***** COLLECTED DATA *****
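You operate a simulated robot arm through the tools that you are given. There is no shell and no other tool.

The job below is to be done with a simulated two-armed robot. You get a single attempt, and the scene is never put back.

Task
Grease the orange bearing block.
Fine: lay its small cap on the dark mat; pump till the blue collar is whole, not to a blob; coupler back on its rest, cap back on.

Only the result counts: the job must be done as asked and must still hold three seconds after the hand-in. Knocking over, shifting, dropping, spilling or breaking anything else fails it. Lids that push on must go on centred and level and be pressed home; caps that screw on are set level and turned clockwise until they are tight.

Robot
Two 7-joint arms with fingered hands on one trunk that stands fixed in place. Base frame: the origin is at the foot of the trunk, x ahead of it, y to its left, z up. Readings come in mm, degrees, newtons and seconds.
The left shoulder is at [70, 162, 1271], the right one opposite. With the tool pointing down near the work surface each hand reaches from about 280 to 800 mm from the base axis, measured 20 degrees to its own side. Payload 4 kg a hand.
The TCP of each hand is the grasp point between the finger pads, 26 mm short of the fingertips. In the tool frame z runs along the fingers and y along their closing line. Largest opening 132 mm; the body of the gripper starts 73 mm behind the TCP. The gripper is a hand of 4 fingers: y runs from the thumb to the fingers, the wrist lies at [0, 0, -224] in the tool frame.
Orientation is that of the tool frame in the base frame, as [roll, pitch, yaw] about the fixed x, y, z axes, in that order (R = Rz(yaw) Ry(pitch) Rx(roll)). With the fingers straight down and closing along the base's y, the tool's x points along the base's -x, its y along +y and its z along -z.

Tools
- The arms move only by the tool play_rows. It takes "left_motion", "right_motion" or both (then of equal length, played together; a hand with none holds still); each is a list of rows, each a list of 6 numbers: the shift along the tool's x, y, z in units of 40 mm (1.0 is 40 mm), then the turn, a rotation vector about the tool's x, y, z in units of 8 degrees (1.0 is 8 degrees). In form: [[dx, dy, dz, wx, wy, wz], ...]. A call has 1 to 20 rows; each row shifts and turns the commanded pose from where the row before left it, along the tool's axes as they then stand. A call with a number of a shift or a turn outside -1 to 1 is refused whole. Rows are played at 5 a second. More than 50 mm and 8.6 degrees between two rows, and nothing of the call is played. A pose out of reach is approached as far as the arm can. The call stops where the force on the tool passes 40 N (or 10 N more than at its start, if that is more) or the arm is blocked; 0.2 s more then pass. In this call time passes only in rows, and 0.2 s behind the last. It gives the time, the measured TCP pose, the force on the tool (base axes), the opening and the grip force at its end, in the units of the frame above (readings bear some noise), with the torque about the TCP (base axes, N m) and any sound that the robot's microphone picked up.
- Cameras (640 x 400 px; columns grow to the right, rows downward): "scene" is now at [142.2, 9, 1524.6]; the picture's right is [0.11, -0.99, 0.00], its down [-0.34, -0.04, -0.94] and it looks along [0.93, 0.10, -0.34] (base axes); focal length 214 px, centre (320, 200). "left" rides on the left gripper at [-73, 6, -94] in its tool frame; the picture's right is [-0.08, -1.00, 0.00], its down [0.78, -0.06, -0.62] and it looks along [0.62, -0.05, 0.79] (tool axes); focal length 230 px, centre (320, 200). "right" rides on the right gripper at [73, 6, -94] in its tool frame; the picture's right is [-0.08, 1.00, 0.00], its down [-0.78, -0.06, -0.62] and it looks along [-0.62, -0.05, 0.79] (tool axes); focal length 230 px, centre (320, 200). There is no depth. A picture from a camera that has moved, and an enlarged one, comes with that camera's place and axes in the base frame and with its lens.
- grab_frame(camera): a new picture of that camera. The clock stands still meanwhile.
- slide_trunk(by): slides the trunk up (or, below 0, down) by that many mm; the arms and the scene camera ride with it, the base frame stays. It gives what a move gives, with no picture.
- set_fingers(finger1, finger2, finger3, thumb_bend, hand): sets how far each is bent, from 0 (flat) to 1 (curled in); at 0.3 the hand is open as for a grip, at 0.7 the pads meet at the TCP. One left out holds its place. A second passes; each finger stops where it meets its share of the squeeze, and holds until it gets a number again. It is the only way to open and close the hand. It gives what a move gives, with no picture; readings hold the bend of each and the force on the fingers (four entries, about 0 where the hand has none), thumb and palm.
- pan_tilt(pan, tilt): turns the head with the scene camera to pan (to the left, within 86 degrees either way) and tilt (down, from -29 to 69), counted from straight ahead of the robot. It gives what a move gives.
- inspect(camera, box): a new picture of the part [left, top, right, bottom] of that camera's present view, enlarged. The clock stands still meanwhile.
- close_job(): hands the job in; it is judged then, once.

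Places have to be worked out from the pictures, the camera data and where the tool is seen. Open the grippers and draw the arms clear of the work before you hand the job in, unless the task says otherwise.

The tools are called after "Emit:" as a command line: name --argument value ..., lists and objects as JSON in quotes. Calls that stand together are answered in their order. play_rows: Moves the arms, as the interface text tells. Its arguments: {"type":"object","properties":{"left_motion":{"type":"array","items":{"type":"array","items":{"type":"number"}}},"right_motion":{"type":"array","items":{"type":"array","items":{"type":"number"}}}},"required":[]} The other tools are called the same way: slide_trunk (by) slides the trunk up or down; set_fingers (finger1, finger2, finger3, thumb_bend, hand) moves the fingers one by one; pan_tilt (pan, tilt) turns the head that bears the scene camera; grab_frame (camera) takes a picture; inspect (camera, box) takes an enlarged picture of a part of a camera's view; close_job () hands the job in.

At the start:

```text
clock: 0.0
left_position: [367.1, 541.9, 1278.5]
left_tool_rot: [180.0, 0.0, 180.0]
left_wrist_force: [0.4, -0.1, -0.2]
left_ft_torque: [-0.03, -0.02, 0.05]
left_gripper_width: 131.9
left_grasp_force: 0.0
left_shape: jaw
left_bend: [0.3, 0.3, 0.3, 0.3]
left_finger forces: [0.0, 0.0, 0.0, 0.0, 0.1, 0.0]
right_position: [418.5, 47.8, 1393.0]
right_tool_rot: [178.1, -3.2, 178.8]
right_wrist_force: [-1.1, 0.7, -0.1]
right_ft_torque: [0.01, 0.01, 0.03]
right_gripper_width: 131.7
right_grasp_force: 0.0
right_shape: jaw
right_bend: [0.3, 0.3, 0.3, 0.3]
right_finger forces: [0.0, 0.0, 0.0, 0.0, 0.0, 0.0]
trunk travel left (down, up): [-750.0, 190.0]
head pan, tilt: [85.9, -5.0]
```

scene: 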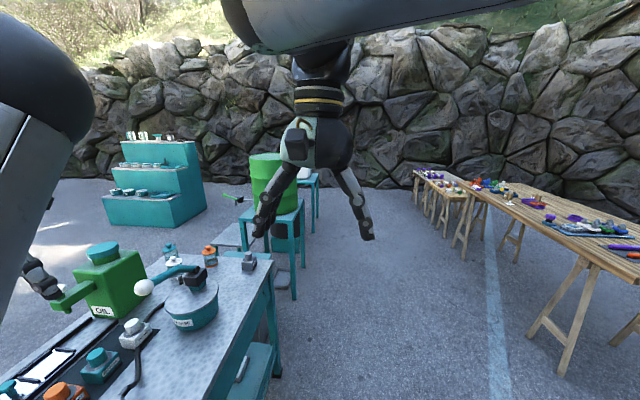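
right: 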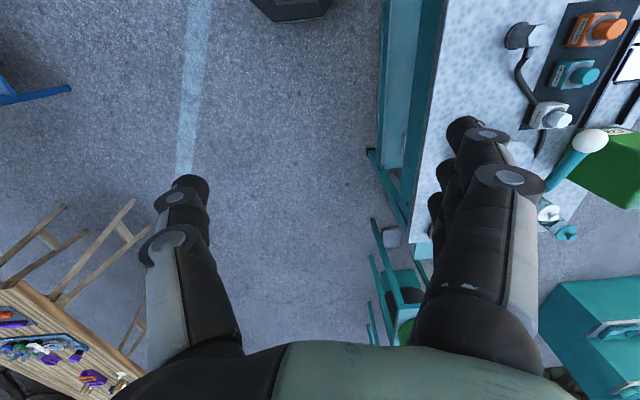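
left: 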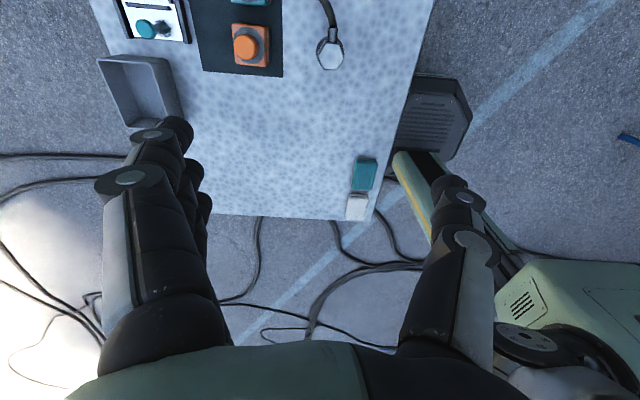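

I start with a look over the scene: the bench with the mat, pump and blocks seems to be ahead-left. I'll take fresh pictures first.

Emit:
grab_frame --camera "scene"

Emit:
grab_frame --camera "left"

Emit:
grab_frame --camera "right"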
*****
TASK BRIEF> In your copy, leave out the pictures and reproduce the material above exactly.

EXPECTED ANSWER>
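You operate a simulated robot arm through the tools that you are given. There is no shell and no other tool.

The job below is to be done with a simulated two-armed robot. You get a single attempt, and the scene is never put back.

Task
Grease the orange bearing block.
Fine: lay its small cap on the dark mat; pump till the blue collar is whole, not to a blob; coupler back on its rest, cap back on.

Only the result counts: the job must be done as asked and must still hold three seconds after the hand-in. Knocking over, shifting, dropping, spilling or breaking anything else fails it. Lids that push on must go on centred and level and be pressed home; caps that screw on are set level and turned clockwise until they are tight.

Robot
Two 7-joint arms with fingered hands on one trunk that stands fixed in place. Base frame: the origin is at the foot of the trunk, x ahead of it, y to its left, z up. Readings come in mm, degrees, newtons and seconds.
The left shoulder is at [70, 162, 1271], the right one opposite. With the tool pointing down near the work surface each hand reaches from about 280 to 800 mm from the base axis, measured 20 degrees to its own side. Payload 4 kg a hand.
The TCP of each hand is the grasp point between the finger pads, 26 mm short of the fingertips. In the tool frame z runs along the fingers and y along their closing line. Largest opening 132 mm; the body of the gripper starts 73 mm behind the TCP. The gripper is a hand of 4 fingers: y runs from the thumb to the fingers, the wrist lies at [0, 0, -224] in the tool frame.
Orientation is that of the tool frame in the base frame, as [roll, pitch, yaw] about the fixed x, y, z axes, in that order (R = Rz(yaw) Ry(pitch) Rx(roll)). With the fingers straight down and closing along the base's y, the tool's x points along the base's -x, its y along +y and its z along -z.

Tools
- The arms move only by the tool play_rows. It takes "left_motion", "right_motion" or both (then of equal length, played together; a hand with none holds still); each is a list of rows, each a list of 6 numbers: the shift along the tool's x, y, z in units of 40 mm (1.0 is 40 mm), then the turn, a rotation vector about the tool's x, y, z in units of 8 degrees (1.0 is 8 degrees). In form: [[dx, dy, dz, wx, wy, wz], ...]. A call has 1 to 20 rows; each row shifts and turns the commanded pose from where the row before left it, along the tool's axes as they then stand. A call with a number of a shift or a turn outside -1 to 1 is refused whole. Rows are played at 5 a second. More than 50 mm and 8.6 degrees between two rows, and nothing of the call is played. A pose out of reach is approached as far as the arm can. The call stops where the force on the tool passes 40 N (or 10 N more than at its start, if that is more) or the arm is blocked; 0.2 s more then pass. In this call time passes only in rows, and 0.2 s behind the last. It gives the time, the measured TCP pose, the force on the tool (base axes), the opening and the grip force at its end, in the units of the frame above (readings bear some noise), with the torque about the TCP (base axes, N m) and any sound that the robot's microphone picked up.
- Cameras (640 x 400 px; columns grow to the right, rows downward): "scene" is now at [142.2, 9, 1524.6]; the picture's right is [0.11, -0.99, 0.00], its down [-0.34, -0.04, -0.94] and it looks along [0.93, 0.10, -0.34] (base axes); focal length 214 px, centre (320, 200). "left" rides on the left gripper at [-73, 6, -94] in its tool frame; the picture's right is [-0.08, -1.00, 0.00], its down [0.78, -0.06, -0.62] and it looks along [0.62, -0.05, 0.79] (tool axes); focal length 230 px, centre (320, 200). "right" rides on the right gripper at [73, 6, -94] in its tool frame; the picture's right is [-0.08, 1.00, 0.00], its down [-0.78, -0.06, -0.62] and it looks along [-0.62, -0.05, 0.79] (tool axes); focal length 230 px, centre (320, 200). There is no depth. A picture from a camera that has moved, and an enlarged one, comes with that camera's place and axes in the base frame and with its lens.
- grab_frame(camera): a new picture of that camera. The clock stands still meanwhile.
- slide_trunk(by): slides the trunk up (or, below 0, down) by that many mm; the arms and the scene camera ride with it, the base frame stays. It gives what a move gives, with no picture.
- set_fingers(finger1, finger2, finger3, thumb_bend, hand): sets how far each is bent, from 0 (flat) to 1 (curled in); at 0.3 the hand is open as for a grip, at 0.7 the pads meet at the TCP. One left out holds its place. A second passes; each finger stops where it meets its share of the squeeze, and holds until it gets a number again. It is the only way to open and close the hand. It gives what a move gives, with no picture; readings hold the bend of each and the force on the fingers (four entries, about 0 where the hand has none), thumb and palm.
- pan_tilt(pan, tilt): turns the head with the scene camera to pan (to the left, within 86 degrees either way) and tilt (down, from -29 to 69), counted from straight ahead of the robot. It gives what a move gives.
- inspect(camera, box): a new picture of the part [left, top, right, bottom] of that camera's present view, enlarged. The clock stands still meanwhile.
- close_job(): hands the job in; it is judged then, once.

Places have to be worked out from the pictures, the camera data and where the tool is seen. Open the grippers and draw the arms clear of the work before you hand the job in, unless the task says otherwise.

The tools are called after "Emit:" as a command line: name --argument value ..., lists and objects as JSON in quotes. Calls that stand together are answered in their order. play_rows: Moves the arms, as the interface text tells. Its arguments: {"type":"object","properties":{"left_motion":{"type":"array","items":{"type":"array","items":{"type":"number"}}},"right_motion":{"type":"array","items":{"type":"array","items":{"type":"number"}}}},"required":[]} The other tools are called the same way: slide_trunk (by) slides the trunk up or down; set_fingers (finger1, finger2, finger3, thumb_bend, hand) moves the fingers one by one; pan_tilt (pan, tilt) turns the head that bears the scene camera; grab_frame (camera) takes a picture; inspect (camera, box) takes an enlarged picture of a part of a camera's view; close_job () hands the job in.

At the start:

```text
clock: 0.0
left_position: [367.1, 541.9, 1278.5]
left_tool_rot: [180.0, 0.0, 180.0]
left_wrist_force: [0.4, -0.1, -0.2]
left_ft_torque: [-0.03, -0.02, 0.05]
left_gripper_width: 131.9
left_grasp_force: 0.0
left_shape: jaw
left_bend: [0.3, 0.3, 0.3, 0.3]
left_finger forces: [0.0, 0.0, 0.0, 0.0, 0.1, 0.0]
right_position: [418.5, 47.8, 1393.0]
right_tool_rot: [178.1, -3.2, 178.8]
right_wrist_force: [-1.1, 0.7, -0.1]
right_ft_torque: [0.01, 0.01, 0.03]
right_gripper_width: 131.7
right_grasp_force: 0.0
right_shape: jaw
right_bend: [0.3, 0.3, 0.3, 0.3]
right_finger forces: [0.0, 0.0, 0.0, 0.0, 0.0, 0.0]
trunk travel left (down, up): [-750.0, 190.0]
head pan, tilt: [85.9, -5.0]
```

scene: 
right: 
left: 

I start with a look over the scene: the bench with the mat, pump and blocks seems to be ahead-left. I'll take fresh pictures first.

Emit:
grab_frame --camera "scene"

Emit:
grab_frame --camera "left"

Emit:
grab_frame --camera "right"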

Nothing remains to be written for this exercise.